> Page
>>>>

Mayor Brandon Johnson signs executive order to speed up city building approvals

Fourteen city departments are tasked with streamlining their approval processes for commercial and residential construction

Chicago Mayor Wants to Speed Up Construction Approvals
Mayor Brandon Johnson (Getty)

Brandon Johnson is trying to remove speed bumps for developers.

The Chicago mayor on Monday issued an executive order for 14 city departments to streamline their processes for approving both residential and commercial building projects.

“My administration recognizes that some of the city’s current processes are overly cumbersome and counterproductive for commercial and housing development, which actually impedes the progress that Chicago residents and businesses deserve,” Johnson said at the groundbreaking ceremony for a $40 million affordable housing project in the North Lawndale neighborhood.

“We need more affordable housing, we need more small businesses, we need more economic activity, and we need good-paying union jobs to revitalize our city.”

<<<<

> Data provided
>>>>

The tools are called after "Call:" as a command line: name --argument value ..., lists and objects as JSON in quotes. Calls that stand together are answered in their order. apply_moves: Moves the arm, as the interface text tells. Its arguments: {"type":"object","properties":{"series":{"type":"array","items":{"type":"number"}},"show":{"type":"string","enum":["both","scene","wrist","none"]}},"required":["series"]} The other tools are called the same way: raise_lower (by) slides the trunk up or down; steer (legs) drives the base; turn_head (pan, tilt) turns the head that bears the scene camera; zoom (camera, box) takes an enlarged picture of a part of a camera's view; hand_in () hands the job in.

<<<<

> Exercise instructions
a) Show the exact text of the page starting from "Fourteen city departments" and stopping at the end of "commercial building projects.".
b) Take up the page again after its last words.

> Task-by-task answers
a)
Fourteen city departments are tasked with streamlining their approval processes for commercial and residential construction

Chicago Mayor Wants to Speed Up Construction Approvals
Mayor Brandon Johnson (Getty)

Brandon Johnson is trying to remove speed bumps for developers.

The Chicago mayor on Monday issued an executive order for 14 city departments to streamline their processes for approving both residential and commercial building projects.

b)
Departments have 90 days to submit a report of proposed changes to the deputy mayor of business and neighborhood development, Kenya Meritt. A new director of process improvement will be appointed within the mayor’s office to oversee the process.

Johnson is proposing reworking the departments of buildings, finance, budget management, planning and development, transportation and water management, among others.

While the real estate industry is likely to embrace the mayor’s effort to pick up the pace for development permits, it’s also fighting a property transfer tax proposal spearheaded by Johnson that’s set to quadruple the city’s take out of all property sales for $1.5 million or more, if voters approve the mayor’s plan in a March referendum.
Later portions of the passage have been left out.